Today Sarah and I went to a funeral for someone we both used to work with. It was especially sad because he was only a couple of months younger than me. His was the most well-attended funeral I've been to, and I think that probably happens because he was so young. There was a whole pew of just his co-workers from our restaurant, and even more who came late and sat in the back. On the one hand, it was nice to see my former co-workers come together in support of one of our own, but on the other hand, it sucked that it had to be under so sad a circumstance.

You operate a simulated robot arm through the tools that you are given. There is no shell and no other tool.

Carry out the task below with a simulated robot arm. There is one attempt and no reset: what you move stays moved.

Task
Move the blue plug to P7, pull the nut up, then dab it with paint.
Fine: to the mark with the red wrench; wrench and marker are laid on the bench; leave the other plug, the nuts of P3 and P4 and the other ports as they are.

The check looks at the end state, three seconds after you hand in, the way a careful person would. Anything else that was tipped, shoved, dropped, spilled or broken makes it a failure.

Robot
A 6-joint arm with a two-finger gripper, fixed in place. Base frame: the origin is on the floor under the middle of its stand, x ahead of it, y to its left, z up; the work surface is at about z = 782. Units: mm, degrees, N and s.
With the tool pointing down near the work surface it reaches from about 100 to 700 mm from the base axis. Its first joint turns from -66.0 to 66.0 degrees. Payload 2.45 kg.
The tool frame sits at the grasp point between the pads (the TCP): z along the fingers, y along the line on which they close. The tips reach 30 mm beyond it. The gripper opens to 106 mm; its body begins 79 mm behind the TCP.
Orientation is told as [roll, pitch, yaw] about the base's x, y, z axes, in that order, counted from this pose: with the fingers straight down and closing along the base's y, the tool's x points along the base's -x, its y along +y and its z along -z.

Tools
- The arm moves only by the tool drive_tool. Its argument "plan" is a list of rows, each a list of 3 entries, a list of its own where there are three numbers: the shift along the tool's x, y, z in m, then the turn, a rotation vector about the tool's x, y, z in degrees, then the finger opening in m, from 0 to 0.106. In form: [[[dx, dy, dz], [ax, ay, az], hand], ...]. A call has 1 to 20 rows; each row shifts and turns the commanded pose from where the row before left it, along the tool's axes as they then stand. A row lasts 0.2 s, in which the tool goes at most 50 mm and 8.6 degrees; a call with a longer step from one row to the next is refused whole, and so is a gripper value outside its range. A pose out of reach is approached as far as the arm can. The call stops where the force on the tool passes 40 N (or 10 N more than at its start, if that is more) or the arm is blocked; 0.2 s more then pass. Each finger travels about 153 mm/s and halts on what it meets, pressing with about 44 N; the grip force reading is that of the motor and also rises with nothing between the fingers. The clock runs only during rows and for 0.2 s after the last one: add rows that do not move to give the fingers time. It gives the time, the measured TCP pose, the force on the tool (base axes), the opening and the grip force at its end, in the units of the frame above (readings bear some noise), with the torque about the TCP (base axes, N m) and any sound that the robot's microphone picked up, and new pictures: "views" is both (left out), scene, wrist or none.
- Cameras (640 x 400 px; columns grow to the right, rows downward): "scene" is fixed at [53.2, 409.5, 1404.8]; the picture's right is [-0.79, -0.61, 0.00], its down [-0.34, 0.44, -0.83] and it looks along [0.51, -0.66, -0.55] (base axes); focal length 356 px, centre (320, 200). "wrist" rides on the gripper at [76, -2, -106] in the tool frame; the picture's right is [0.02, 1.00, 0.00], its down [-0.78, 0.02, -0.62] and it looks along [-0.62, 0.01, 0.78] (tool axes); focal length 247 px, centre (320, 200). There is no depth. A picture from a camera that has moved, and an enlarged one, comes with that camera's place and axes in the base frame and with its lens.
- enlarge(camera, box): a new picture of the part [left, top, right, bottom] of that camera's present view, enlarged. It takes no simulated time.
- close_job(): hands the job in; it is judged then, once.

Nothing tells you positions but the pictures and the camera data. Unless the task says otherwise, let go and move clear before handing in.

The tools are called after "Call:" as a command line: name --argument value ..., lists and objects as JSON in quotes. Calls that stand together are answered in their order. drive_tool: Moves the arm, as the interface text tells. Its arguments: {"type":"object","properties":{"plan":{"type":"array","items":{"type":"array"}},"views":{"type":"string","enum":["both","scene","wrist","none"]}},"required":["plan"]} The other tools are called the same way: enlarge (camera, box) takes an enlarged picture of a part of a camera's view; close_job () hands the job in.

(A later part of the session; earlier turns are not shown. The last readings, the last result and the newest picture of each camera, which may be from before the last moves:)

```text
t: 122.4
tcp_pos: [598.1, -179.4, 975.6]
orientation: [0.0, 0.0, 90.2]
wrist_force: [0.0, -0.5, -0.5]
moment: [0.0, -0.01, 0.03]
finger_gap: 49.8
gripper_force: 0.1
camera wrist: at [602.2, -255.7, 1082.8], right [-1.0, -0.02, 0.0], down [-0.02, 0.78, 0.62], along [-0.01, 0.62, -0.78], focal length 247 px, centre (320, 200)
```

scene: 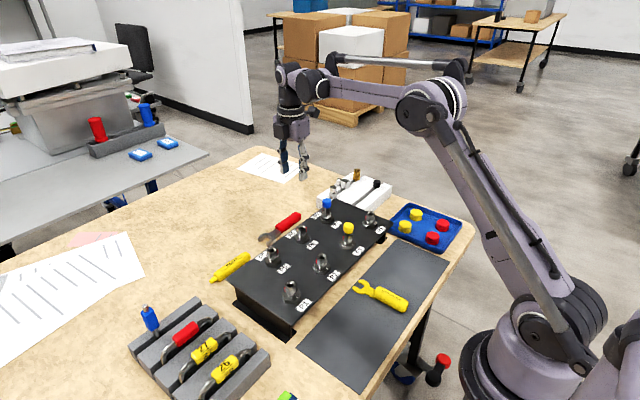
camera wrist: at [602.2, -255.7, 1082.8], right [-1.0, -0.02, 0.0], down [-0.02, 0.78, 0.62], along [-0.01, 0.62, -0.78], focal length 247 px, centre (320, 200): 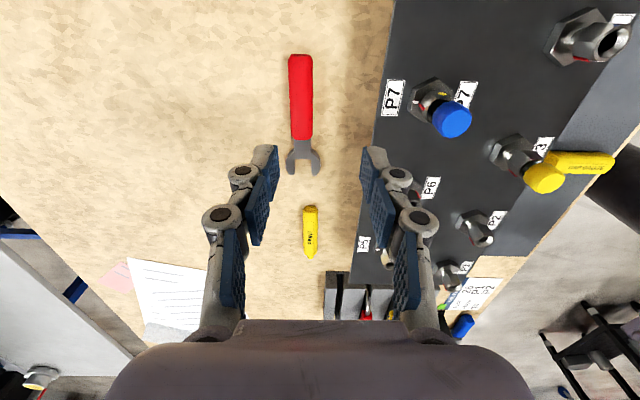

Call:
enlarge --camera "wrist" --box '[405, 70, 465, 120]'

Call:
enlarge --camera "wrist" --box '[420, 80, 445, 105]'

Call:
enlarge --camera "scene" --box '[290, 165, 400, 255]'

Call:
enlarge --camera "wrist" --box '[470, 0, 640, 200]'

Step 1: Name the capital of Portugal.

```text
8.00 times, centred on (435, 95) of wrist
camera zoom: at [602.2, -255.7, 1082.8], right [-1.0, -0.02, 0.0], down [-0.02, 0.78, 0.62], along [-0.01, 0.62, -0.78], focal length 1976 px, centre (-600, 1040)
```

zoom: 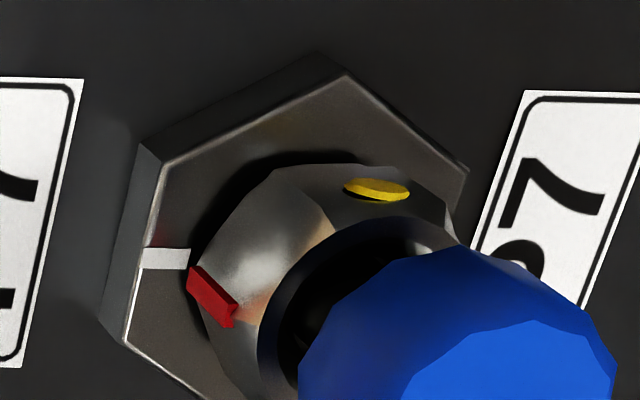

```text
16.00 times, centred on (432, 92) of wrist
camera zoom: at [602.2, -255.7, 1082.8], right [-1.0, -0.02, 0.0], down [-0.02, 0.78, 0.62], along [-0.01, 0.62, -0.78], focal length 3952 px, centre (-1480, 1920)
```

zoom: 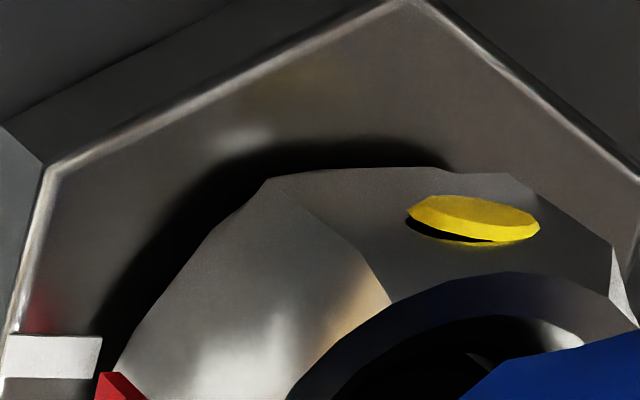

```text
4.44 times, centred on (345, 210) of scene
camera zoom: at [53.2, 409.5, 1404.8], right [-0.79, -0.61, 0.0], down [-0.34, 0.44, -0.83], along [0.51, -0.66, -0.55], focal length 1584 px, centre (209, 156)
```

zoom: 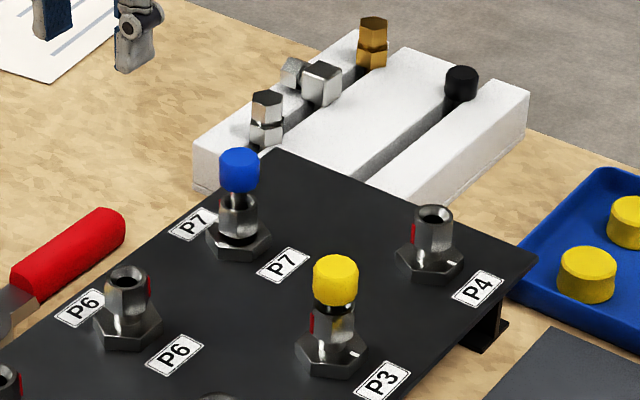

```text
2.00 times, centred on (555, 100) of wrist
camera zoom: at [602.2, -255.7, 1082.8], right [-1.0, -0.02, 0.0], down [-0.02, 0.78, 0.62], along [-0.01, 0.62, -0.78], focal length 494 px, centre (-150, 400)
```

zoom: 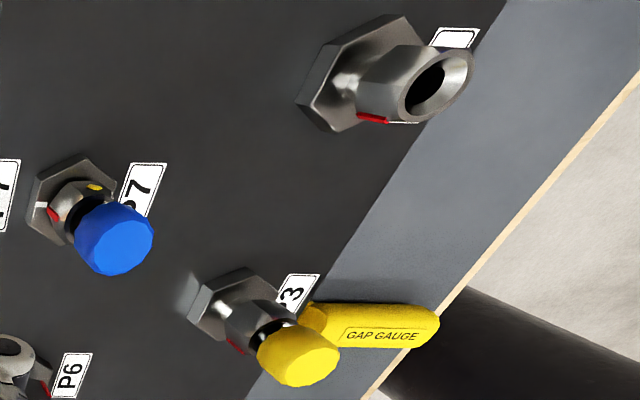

I really only went to be supportive and comfort my friends, I didn't really go to mourn his death. It's not that I'm happy he's gone, I'm never happy when someone dies, especially someone so young. We weren't really friends, I didn't talk to him outside of work, I didn't come in on my nights off and sit in his section. Unfortunately, I didn't know him when he was clean. I don't know what he was on, and it doesn't matter, but he wasn't the nicest person when he was on drugs. I had heard a couple of months ago that he had gotten clean and I was glad to hear it, but the last time I saw him was before he left our restaurant, when he was still a jerk. We butted heads because he did dumb stuff to co-workers on purpose and I didn't like it. Despite everything though, he was a hard worker and always willing to pick up a shift and pull his own weight and that was what I respected about him, even if I didn't like him.

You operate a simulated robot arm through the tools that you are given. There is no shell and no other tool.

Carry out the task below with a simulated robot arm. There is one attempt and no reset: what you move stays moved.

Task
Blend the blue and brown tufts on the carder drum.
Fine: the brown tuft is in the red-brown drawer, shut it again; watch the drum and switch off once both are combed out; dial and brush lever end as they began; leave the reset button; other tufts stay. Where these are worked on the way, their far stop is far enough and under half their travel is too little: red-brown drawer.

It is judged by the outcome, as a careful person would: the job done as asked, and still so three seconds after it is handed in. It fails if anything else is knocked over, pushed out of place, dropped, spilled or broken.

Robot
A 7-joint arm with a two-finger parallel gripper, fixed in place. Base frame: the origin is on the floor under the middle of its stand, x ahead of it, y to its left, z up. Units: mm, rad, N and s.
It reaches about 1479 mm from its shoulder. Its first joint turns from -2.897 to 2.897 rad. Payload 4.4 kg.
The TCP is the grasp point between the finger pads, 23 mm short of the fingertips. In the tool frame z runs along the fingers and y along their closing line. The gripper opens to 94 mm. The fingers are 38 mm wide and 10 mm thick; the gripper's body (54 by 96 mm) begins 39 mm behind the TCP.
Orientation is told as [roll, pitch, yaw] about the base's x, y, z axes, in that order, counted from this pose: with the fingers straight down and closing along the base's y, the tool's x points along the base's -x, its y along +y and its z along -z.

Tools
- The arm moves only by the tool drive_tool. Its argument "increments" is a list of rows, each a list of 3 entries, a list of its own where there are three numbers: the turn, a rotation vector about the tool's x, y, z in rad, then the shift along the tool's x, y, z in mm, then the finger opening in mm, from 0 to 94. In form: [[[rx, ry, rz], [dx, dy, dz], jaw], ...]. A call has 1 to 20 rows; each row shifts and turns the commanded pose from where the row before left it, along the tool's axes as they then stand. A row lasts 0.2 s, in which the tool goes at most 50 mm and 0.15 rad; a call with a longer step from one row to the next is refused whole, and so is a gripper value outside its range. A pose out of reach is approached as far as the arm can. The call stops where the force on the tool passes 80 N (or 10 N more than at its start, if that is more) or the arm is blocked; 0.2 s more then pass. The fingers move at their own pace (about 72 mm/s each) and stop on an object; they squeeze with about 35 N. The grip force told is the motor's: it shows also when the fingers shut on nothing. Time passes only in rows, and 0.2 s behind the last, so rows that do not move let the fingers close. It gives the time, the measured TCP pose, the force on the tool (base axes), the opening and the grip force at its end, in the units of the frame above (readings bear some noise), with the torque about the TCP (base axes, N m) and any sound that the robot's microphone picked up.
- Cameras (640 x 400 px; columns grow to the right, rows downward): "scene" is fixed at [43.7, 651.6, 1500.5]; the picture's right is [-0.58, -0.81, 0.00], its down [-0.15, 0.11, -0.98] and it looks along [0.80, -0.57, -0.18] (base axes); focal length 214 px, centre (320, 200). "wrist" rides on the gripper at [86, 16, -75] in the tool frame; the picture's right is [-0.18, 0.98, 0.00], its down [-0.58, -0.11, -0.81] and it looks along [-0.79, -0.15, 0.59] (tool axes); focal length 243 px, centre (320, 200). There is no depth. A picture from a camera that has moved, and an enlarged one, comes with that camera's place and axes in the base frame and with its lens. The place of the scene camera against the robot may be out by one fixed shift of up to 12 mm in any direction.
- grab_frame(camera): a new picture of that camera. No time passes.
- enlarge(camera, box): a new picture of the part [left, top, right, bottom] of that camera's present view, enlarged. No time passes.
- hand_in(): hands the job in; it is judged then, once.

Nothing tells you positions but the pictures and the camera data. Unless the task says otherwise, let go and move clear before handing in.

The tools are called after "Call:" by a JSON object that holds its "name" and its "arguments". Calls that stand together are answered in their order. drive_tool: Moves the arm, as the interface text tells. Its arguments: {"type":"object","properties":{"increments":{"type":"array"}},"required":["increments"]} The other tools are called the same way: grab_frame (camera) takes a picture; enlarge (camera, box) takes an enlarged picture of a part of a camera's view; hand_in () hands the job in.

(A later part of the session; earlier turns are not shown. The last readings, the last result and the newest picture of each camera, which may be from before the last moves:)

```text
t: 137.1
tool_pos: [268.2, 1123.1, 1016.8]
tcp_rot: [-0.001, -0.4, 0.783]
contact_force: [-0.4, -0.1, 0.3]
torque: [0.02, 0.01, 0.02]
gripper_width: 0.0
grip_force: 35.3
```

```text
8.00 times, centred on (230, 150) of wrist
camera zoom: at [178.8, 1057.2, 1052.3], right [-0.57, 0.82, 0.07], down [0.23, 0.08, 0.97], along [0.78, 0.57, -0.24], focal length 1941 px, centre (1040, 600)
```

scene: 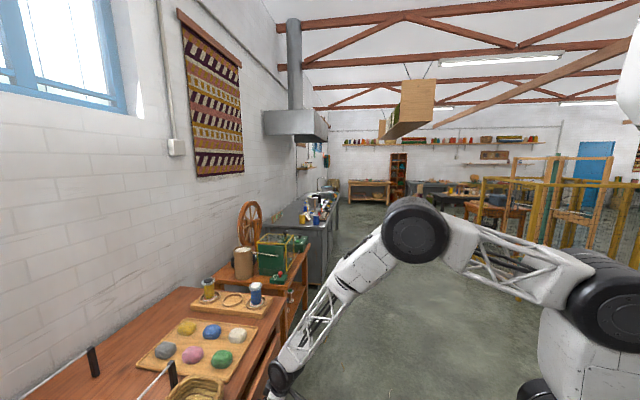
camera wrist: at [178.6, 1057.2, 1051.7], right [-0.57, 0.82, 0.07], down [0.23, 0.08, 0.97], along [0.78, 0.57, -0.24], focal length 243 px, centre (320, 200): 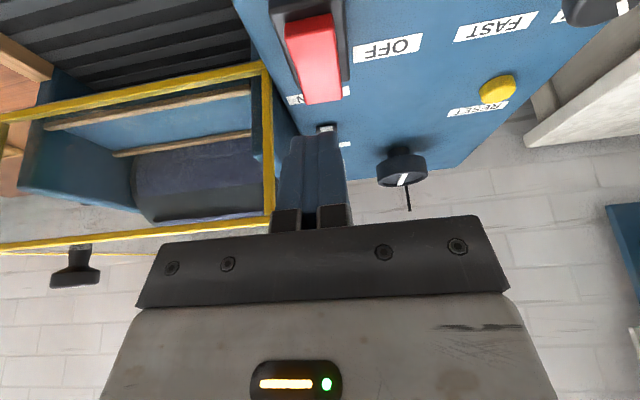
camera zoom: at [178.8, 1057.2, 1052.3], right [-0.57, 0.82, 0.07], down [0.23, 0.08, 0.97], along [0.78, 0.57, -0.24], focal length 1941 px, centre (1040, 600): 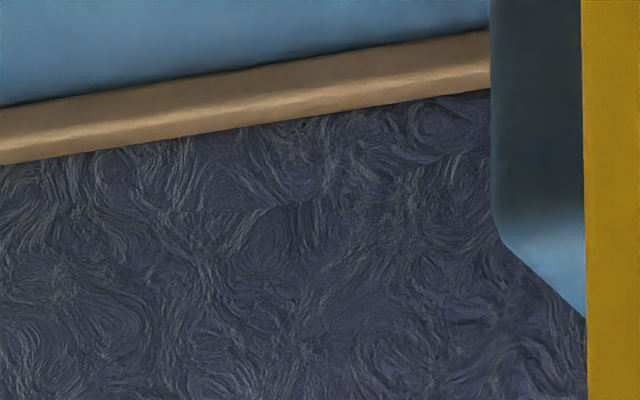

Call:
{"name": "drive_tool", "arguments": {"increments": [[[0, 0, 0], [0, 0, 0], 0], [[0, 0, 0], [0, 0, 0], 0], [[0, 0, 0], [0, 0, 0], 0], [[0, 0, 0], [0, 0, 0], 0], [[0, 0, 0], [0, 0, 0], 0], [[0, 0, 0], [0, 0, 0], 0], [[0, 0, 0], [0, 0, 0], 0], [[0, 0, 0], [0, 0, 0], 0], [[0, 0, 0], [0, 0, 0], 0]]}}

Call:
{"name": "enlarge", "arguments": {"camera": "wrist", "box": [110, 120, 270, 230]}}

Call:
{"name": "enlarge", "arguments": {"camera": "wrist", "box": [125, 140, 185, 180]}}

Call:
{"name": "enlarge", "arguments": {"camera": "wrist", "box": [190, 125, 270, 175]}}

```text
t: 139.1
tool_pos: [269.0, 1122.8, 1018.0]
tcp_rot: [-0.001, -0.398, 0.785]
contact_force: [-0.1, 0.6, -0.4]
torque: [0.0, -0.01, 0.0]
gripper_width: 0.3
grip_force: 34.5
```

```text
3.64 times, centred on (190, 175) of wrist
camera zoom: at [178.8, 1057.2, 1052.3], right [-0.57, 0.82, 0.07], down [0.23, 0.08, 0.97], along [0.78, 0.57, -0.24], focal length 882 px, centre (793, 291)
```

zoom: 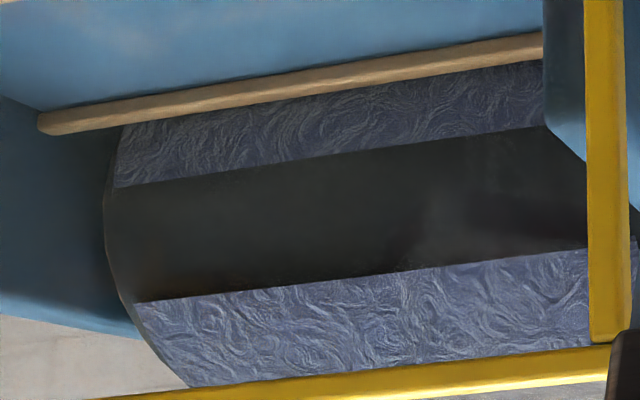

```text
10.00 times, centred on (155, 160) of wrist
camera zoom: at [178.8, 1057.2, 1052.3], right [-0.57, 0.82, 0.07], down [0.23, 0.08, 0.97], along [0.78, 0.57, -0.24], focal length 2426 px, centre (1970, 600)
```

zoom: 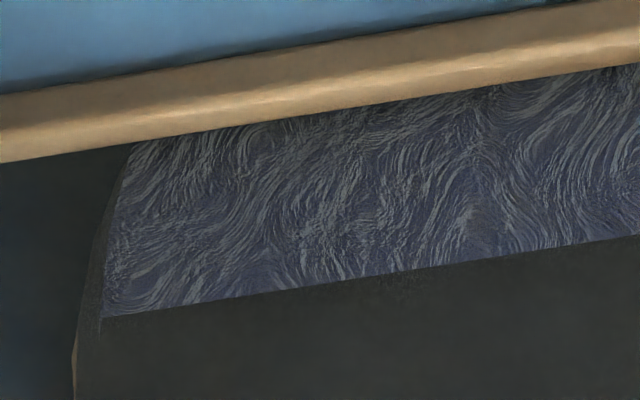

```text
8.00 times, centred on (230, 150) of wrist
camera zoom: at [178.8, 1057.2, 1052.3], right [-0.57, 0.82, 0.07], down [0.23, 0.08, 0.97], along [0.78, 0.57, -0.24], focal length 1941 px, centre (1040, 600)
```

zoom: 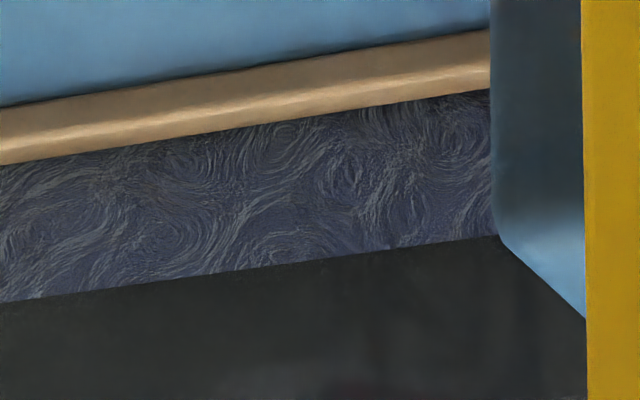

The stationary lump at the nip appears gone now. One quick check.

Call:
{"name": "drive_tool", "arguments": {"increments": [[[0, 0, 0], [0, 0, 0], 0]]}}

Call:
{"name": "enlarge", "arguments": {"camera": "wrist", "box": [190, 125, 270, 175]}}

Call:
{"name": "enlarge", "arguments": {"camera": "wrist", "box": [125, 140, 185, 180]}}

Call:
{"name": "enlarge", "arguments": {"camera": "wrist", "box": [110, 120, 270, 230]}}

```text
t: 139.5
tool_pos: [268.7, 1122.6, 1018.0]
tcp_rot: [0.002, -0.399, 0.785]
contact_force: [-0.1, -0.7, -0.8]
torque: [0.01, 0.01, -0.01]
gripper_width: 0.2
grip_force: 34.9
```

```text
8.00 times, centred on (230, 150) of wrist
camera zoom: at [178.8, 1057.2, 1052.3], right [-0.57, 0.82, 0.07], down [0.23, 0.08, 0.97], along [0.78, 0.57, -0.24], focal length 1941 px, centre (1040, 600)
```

For the record, his cause of death was unknown, not drug related and his parents mentioned that after the end of mass when they got up to speak about him for a few minutes. His parents, though visibly upset, held themselves together just long enough to gives us the highlights of his life and a few of the tragic events that may have lead to his death. He got cleaned up 3 months ago with the help of his father after a fight with depression and never looked back. Fr. Carl mentioned in his homily that when it's time for him to go, he hopes that he can have his life as together as this young man did. That was a positive way to look at the death of such a young person, he had his life together when he left us and we can only hope that when it's our turn, our lives can be just as together.